Barring England, Scotland have been at more European Championships than any of the other home nations. Admittedly this isn’t hard when Wales and Northern Ireland have never qualified! Can they do it again? Like with Northern Ireland’s group, I fancy the quality of the other teams to shine through and it’ll be up to Scotland to match that. Poland have started really well, capped off with a victory over Germany, but do they have the stamina to keep that up? Playing Scotland and Ireland in the final week rounds off their campaign. Assuming Germany have won the group by then the battle for the final spots will go right down to the wire.
In Euro 2016 there will be 24 teams for the first time in history. Part of the reason for the increase was to allow middle-ranked sides to qualify and Wales, Scotland and Northern Ireland are all in a position to take advantage. For me, it would be a real shame if England are the sole home nation representative. Wales should at least make the play-offs, Northern Ireland have put themselves in a great position to qualify and Scotland will have a chance right up until their final game. All four qualifying would be a massive boost to British football, and make the tournament extra special for us living in the UK. There is even a chance that Ireland could make it 5 teams from the British Isles.

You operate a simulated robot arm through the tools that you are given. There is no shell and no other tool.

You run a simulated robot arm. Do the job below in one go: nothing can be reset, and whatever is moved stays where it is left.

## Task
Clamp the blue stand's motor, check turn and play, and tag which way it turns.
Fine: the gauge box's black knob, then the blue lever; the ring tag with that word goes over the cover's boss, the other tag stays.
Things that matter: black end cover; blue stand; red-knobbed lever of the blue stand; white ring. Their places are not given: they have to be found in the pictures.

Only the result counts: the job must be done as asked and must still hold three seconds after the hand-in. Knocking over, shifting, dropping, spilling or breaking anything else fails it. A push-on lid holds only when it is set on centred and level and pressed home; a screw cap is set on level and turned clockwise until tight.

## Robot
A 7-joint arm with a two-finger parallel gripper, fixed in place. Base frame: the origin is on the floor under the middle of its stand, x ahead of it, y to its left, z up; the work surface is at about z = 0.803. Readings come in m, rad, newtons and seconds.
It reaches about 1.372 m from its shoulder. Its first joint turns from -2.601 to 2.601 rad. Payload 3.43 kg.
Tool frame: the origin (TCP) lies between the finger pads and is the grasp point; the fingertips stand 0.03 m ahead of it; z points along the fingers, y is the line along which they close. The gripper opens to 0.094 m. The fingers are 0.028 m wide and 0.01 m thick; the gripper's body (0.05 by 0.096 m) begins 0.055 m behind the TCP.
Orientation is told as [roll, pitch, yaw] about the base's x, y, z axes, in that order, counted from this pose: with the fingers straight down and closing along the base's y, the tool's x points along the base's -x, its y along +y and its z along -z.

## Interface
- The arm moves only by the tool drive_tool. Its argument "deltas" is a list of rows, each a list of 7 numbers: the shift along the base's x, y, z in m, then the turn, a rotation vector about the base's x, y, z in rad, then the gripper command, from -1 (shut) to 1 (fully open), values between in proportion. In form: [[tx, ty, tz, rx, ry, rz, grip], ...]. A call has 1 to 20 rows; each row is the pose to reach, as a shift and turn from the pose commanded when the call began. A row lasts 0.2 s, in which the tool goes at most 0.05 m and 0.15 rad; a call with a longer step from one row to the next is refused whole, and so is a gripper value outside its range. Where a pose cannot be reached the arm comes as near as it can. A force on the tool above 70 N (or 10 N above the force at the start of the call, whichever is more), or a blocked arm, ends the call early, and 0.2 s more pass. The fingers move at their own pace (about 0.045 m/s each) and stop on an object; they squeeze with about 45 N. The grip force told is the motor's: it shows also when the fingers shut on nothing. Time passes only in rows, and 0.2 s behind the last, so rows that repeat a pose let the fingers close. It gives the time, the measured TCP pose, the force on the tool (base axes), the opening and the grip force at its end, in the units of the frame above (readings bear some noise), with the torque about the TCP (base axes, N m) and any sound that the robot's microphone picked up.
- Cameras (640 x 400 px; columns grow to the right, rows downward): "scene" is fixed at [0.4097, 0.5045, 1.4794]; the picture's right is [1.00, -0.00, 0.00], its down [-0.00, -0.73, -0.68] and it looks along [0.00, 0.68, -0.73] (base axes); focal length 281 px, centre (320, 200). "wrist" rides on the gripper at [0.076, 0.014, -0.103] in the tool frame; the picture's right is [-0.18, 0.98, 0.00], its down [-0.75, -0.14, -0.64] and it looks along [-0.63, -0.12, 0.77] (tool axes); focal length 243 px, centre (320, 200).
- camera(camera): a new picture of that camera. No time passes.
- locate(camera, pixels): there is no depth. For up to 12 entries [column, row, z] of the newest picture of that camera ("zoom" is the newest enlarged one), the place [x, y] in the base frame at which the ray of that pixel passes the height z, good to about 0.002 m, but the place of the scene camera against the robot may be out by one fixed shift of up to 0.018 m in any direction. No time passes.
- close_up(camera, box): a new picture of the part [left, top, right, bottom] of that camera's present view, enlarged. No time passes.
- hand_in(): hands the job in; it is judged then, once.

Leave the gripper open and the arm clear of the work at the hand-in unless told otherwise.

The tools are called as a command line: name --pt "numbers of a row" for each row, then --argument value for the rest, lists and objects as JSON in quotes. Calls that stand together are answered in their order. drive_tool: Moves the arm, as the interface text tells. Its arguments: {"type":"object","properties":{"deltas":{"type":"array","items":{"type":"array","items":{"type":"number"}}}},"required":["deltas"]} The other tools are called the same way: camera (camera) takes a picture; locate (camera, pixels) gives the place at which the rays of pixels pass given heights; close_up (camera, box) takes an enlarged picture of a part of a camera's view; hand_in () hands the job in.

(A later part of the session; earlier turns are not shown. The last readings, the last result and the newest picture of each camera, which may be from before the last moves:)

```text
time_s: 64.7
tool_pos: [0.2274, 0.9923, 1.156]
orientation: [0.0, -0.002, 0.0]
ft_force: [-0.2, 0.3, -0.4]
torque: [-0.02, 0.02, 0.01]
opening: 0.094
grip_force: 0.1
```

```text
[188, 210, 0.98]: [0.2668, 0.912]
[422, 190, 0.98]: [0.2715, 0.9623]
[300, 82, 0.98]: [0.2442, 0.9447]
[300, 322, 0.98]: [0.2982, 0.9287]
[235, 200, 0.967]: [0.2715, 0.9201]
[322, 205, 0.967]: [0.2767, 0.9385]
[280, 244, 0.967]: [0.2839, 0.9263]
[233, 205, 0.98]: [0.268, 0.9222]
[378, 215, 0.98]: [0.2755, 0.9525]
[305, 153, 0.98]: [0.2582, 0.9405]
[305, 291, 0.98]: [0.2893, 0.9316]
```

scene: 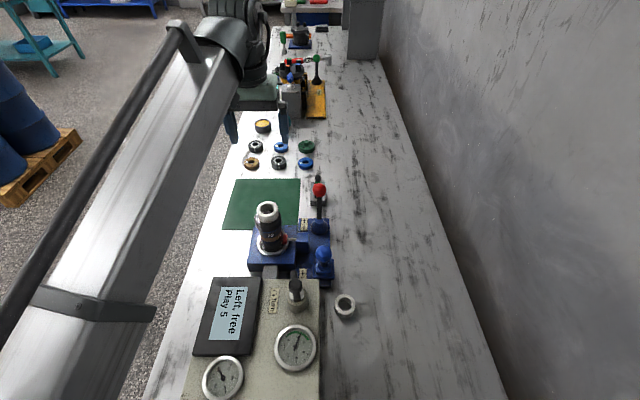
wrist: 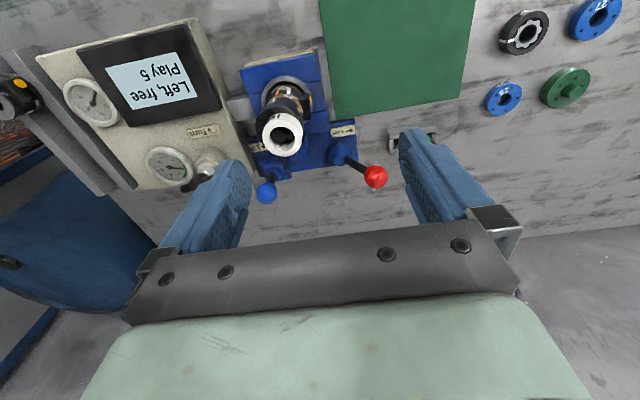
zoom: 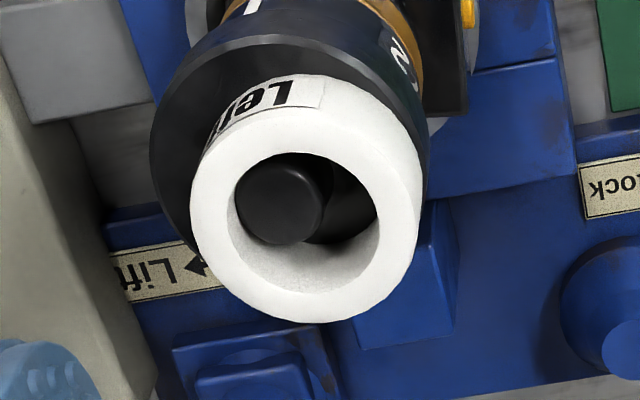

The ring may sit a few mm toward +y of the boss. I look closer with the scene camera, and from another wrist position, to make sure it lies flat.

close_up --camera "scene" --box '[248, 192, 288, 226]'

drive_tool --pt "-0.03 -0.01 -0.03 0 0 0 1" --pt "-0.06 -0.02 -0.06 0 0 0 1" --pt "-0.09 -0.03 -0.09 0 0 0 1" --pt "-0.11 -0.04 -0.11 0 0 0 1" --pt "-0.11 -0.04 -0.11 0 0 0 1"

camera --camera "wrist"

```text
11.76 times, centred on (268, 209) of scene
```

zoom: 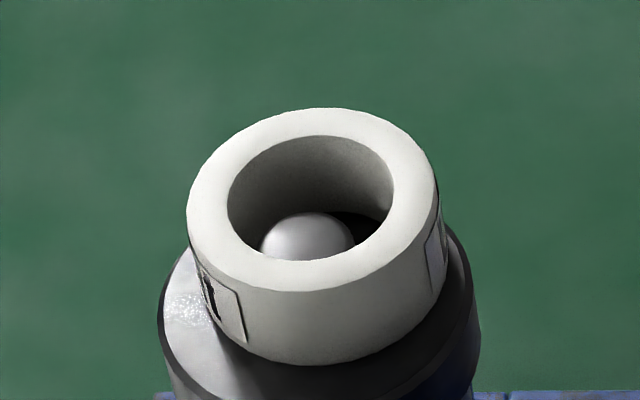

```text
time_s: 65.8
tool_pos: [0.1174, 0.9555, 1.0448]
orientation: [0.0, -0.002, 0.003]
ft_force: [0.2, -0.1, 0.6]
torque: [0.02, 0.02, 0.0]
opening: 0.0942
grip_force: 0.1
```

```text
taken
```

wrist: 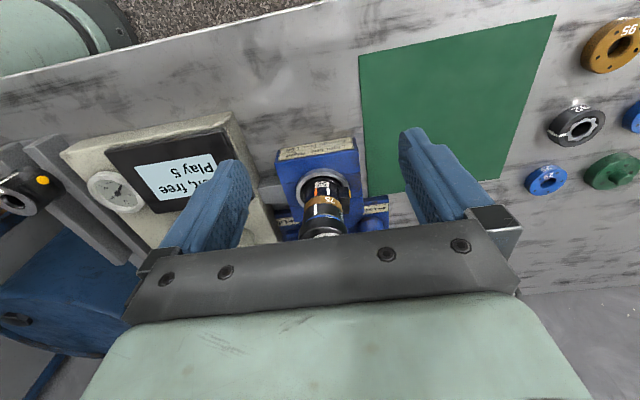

However, we shouldn’t get too wrapped up in rekindling the spirit of 1958. Northern Ireland have a lot of work to do with a relatively weak squad, Scotland have a talented, hard-working side but have been placed in an incredibly difficult group while Wales have a tendency to mess things up. For all this hope and warranted optimism, there is still a real possibility that England, and possibly Ireland, are the only sides we will be supporting come France 2016.